_DOCUMENT_:
-- begin --

Deeds to be marked with notice of registration.
95.—Subject to general rules, F122[the Authority] may, if F123[it] thinks fit, before registering a person as owner of land, require him to produce such documents of title as will in the opinion of F122[the Authority], when stamped or otherwise marked, give notice to any purchaser or other person dealing with the land of the fact of the registration, or otherwise to satisfy F122[the Authority] that the fact of the registration cannot be concealed from a purchaser or other person dealing with the land, and may stamp or otherwise mark any documents so produced.
Annotations:
Amendments:
F122
Substituted (4.11.2006) by Registration of Deeds and Title Act 2006 (12/2006), s. 4(2), S.I. No. 511 of 2006.
F123
Substituted (4.11.2006) by Registration of Deeds and Title Act 2006 (12/2006), s. 4(3), S.I. No. 511 of 2006.
Cautions and Inhibitions
Caution against first registration of land.
96.—(1) Any person claiming such an interest in unregistered land as entitles him to object to a disposition thereof being made without his consent, or claiming to be an incumbrancer on unregistered land, may, if claiming otherwise than under an instrument registered in the Registry of Deeds, on producing an affidavit in the prescribed form of his interest, lodge a caution with F124[the Authority] to the effect that the cautioner is entitled to notice of any application that may be made for registration of an owner of the land.
(2) Thereupon, an owner of the land shall not be registered until notice has been served on the cautioner to appear and oppose, if he thinks fit, the registration, and the prescribed time has elapsed since the date of the service of the notice, or the cautioner has entered an appearance, whichever first happens.
(3) If any person lodges a caution under this section without reasonable cause, he shall be liable to make compensation, recoverable as a simple contract debt, to any person damaged thereby.
Annotations:
Amendments:
F124
Substituted (4.11.2006) by Registration of Deeds and Title Act 2006 (12/2006), s. 4(2), S.I. No. 511 of 2006.
Modifications (not altering text):
C33
Application of section restricted (1.03.1978) by Agricultural Credit Act 1978 (2/1978), ss. 43(2) and 46, S.I. No. 49 of 1978.
Lodgement of cautions by the Corporation.
43.—(1) Any person claiming to be entitled to an estate or interest in or incumbrance on or claim against any unregistered land which is a puisne claim against the land or would become a puisne claim if a priority charge were created on the land, may (whether the instrument, if any, under which the claim arises is or is not registered in the Registry of Deeds) lodge under section 96 of the Act of 1964 a caution against the registration against the land, on or after the first registration thereof, of any dealing with the land in favour of the Corporation to the prejudice of the claim.
(2) Where a caution is so lodged, subsection (2) of the said section 96 shall not apply to the caution but in lieu thereof the caution shall, on the first registration of the land, be entered on the folio relating to the land as a caution lodged under section 97 of the Act of 1964 and shall have effect accordingly.
…
Lodgement of cautions by the Corporation.

-- end --

_RAW DATA_:
-- begin --

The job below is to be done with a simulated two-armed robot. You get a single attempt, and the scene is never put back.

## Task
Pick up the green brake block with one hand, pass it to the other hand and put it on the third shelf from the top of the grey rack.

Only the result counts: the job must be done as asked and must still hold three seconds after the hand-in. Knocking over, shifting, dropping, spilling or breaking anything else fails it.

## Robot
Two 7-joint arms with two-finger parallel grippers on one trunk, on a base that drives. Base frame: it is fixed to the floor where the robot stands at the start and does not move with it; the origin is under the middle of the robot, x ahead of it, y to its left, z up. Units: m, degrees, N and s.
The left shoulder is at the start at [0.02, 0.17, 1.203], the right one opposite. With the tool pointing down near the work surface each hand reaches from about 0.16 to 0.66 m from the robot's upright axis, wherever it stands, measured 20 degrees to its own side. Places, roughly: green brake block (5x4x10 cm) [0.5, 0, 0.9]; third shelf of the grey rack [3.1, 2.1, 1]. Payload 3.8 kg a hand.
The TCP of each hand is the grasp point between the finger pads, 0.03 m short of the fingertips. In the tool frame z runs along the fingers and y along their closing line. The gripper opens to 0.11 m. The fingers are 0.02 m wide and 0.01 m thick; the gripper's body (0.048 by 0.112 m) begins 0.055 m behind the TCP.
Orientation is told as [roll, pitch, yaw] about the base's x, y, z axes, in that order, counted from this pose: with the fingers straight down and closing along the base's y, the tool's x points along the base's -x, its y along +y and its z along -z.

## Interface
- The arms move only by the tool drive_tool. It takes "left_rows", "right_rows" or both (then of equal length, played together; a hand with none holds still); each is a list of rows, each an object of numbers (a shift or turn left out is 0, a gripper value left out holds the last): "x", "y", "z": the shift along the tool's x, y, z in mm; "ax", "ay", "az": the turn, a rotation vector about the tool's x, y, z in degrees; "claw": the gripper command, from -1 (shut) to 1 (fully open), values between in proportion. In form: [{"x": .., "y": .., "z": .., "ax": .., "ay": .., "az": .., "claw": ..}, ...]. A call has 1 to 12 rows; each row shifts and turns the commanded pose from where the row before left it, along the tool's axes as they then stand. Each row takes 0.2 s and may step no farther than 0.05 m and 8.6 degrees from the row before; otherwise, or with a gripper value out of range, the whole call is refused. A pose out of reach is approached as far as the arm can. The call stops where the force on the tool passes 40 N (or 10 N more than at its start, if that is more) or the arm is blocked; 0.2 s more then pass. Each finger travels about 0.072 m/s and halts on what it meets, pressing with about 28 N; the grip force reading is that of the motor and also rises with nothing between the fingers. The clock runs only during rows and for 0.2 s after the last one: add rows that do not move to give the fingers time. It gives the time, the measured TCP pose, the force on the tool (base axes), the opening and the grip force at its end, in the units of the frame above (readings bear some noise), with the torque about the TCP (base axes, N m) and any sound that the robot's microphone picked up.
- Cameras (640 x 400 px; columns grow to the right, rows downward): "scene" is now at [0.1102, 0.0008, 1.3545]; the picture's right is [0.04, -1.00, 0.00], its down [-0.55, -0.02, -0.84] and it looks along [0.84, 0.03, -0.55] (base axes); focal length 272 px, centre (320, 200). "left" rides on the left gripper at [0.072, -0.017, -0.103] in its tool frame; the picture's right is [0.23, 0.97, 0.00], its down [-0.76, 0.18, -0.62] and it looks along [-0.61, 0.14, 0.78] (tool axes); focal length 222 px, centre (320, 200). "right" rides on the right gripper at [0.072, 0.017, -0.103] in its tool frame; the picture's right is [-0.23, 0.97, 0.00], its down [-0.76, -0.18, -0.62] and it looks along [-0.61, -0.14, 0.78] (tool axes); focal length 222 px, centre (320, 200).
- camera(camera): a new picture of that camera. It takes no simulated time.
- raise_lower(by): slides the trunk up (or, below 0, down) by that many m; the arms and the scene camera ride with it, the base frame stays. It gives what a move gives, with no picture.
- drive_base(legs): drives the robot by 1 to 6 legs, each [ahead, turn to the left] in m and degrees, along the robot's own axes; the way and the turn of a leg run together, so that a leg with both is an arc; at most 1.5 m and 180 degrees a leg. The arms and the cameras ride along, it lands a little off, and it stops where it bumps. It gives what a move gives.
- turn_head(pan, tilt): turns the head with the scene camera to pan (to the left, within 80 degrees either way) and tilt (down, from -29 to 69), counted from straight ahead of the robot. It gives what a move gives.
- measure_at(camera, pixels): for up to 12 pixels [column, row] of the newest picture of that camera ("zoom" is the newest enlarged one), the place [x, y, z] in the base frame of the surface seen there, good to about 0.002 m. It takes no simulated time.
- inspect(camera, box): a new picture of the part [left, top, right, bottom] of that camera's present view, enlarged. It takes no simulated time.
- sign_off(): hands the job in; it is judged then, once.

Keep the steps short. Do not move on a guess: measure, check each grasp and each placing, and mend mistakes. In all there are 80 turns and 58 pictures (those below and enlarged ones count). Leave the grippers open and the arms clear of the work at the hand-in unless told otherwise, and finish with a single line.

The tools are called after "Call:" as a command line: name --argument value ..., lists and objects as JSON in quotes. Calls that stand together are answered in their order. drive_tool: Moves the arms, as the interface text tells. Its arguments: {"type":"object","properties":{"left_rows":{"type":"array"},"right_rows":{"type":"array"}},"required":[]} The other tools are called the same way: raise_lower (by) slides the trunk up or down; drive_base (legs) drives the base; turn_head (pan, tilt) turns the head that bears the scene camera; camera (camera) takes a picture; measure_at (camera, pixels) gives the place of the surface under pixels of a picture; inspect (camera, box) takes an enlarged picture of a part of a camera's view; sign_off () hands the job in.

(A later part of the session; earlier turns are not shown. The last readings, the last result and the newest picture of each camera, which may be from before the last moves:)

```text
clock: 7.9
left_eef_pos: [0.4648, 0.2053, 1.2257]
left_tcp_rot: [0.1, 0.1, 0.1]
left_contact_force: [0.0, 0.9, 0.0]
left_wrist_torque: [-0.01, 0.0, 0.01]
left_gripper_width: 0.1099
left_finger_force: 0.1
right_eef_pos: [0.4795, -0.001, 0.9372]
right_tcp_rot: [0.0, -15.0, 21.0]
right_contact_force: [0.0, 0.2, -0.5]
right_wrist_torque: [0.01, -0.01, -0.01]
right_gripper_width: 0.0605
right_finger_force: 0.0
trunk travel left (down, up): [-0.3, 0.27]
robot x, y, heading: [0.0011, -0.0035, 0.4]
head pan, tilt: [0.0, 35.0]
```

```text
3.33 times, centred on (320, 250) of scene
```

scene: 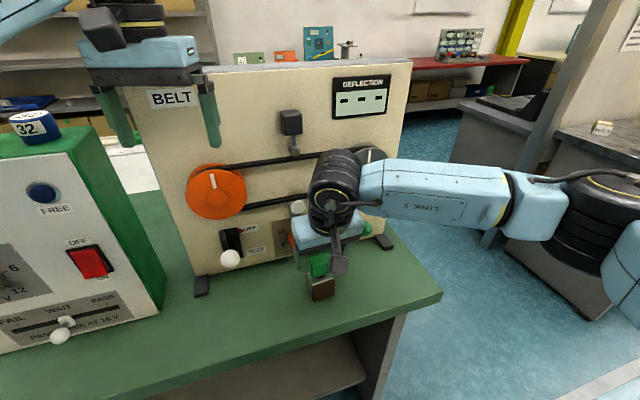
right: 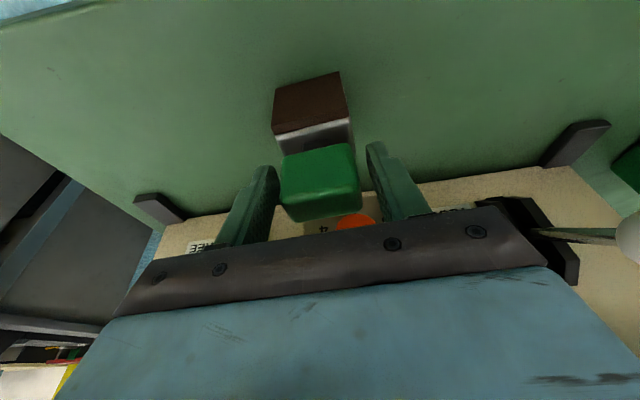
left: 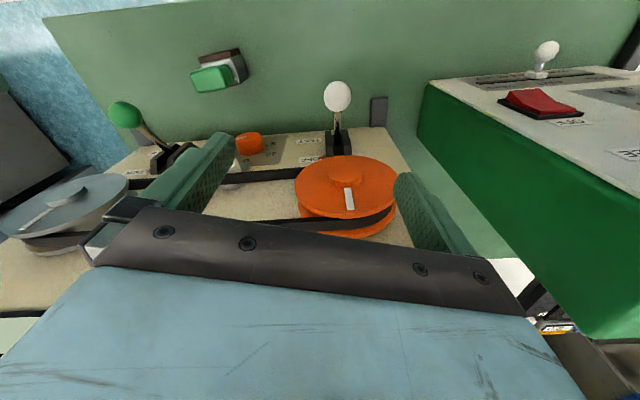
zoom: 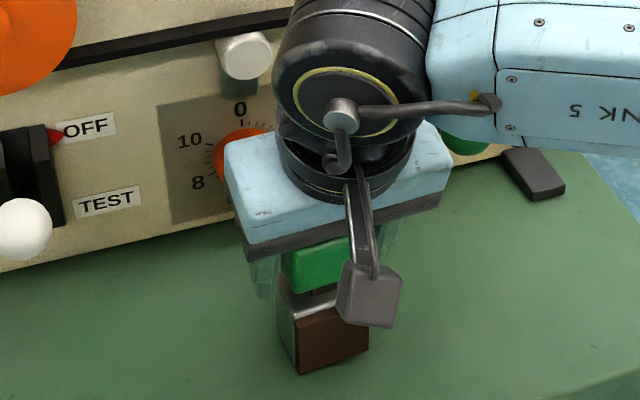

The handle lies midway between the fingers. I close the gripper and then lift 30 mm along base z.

-- end --
-- begin --

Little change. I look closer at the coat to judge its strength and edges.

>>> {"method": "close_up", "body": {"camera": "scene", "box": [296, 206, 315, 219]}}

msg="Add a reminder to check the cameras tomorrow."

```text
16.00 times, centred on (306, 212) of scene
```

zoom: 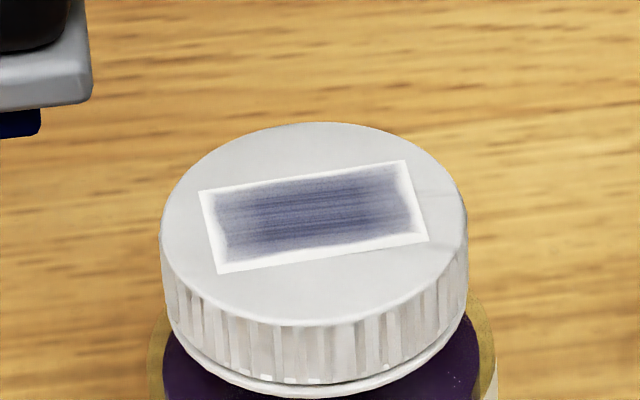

-- end --
-- begin --

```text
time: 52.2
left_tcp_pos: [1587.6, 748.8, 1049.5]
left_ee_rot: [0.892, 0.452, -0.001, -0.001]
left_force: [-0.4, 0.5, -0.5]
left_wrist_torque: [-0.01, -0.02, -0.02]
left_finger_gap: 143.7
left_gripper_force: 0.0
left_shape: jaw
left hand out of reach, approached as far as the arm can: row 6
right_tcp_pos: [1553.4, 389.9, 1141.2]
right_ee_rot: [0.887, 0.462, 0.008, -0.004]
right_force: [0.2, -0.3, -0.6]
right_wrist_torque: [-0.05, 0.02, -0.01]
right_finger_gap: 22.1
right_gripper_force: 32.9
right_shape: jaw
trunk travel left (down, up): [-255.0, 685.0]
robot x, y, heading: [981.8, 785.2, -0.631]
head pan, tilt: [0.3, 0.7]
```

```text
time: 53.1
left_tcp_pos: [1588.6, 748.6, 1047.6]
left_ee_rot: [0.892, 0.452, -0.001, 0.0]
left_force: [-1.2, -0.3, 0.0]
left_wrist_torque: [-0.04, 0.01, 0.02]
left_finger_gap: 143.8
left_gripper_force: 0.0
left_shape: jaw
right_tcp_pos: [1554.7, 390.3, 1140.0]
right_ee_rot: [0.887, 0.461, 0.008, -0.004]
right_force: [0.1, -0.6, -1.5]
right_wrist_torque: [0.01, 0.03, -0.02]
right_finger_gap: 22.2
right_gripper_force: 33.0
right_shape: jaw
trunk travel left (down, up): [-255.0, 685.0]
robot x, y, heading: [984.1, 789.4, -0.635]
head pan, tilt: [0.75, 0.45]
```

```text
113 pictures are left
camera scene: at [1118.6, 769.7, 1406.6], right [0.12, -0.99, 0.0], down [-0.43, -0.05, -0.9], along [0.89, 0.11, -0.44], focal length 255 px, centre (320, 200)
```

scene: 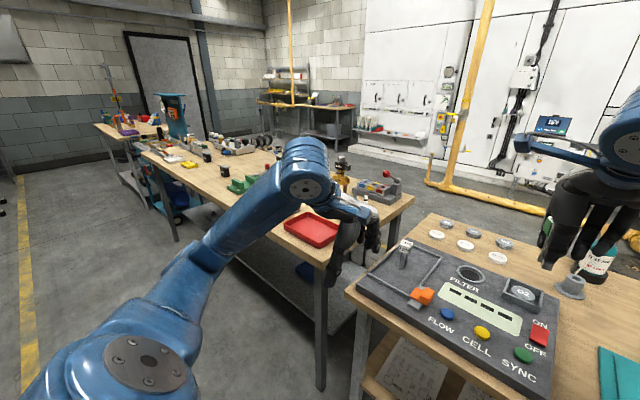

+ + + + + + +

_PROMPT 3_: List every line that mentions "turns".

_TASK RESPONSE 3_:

-- end --

_PROMPT 1_: In the document, find "(2) Thereupon, an" and reproduce everything up to and including "whichever first happens.".
_PROMPT 2_: Go on with the document that begins "Deeds to be" from its last line.

_TASK RESPONSE 1_:
(2) Thereupon, an owner of the land shall not be registered until notice has been served on the cautioner to appear and oppose, if he thinks fit, the registration, and the prescribed time has elapsed since the date of the service of the notice, or the cautioner has entered an appearance, whichever first happens.

_TASK RESPONSE 2_:
46.—Whenever the Corporation claims to be an incumbrancer on unregistered land by virtue of an instrument registered in the Registry of Deeds, the Corporation may, notwithstanding anything to the contrary in section 96 of the Act of 1964, lodge with the registering authority a caution under that section, and when the caution is so registered the registering authority may, on the first registration of the land, register the incumbrance created by the instrument as a burden affecting the land with such priority (if any) as is given to the incumbrance by this Act or otherwise by law.
Caution against registered dealings.
97.—(1) Any person entitled to any right in, to, or over registered land or a registered charge, may, on producing an affidavit in the prescribed form of his right, lodge a caution with F125[the Authority] to the effect that no dealing with the land or charge is to be had on the part of the registered owner until notice has been served on the cautioner.
(2) Thereupon F125[the Authority] shall not, without the consent of the cautioner, register any dealing with the land or charge, as the case may be, until F126[it] has served notice on the cautioner, warning him that his caution will lapse after the expiration of the prescribed time.
(3) After the expiration of that time, the caution shall lapse unless an order to the contrary is made by F125[the Authority] and on the caution so lapsing the land or charge may be dealt with as if the caution had not been lodged.
(4) If, before the expiration of that time, the cautioner, or some other person on his behalf, appears and gives, if required by F125[the Authority], sufficient security to indemnify every person against any damage that may be sustained by reason of any dealing with the land or charge being delayed, F125[the Authority] may, if F126[it] thinks fit, delay registering any dealing with the land or charge for such further period as F126[it] thinks just.
(5) If any person lodges a caution under this section without reasonable cause, he shall be liable to make compensation, recoverable as a simple contract debt, to any person damaged thereby.
(6) In the case of a caution lodged on behalf of a statutory authority, a certificate in the prescribed form may be accepted, at the discretion of F125[the Authority], in lieu of an affidavit.
Annotations:
Amendments:
F125
Substituted (4.11.2006) by Registration of Deeds and Title Act 2006 (12/2006), s. 4(2), S.I. No. 511 of 2006.
F126
Substituted (4.11.2006) by Registration of Deeds and Title Act 2006 (12/2006), s. 4(3), S.I. No. 511 of 2006.
Inhibition of registered dealings.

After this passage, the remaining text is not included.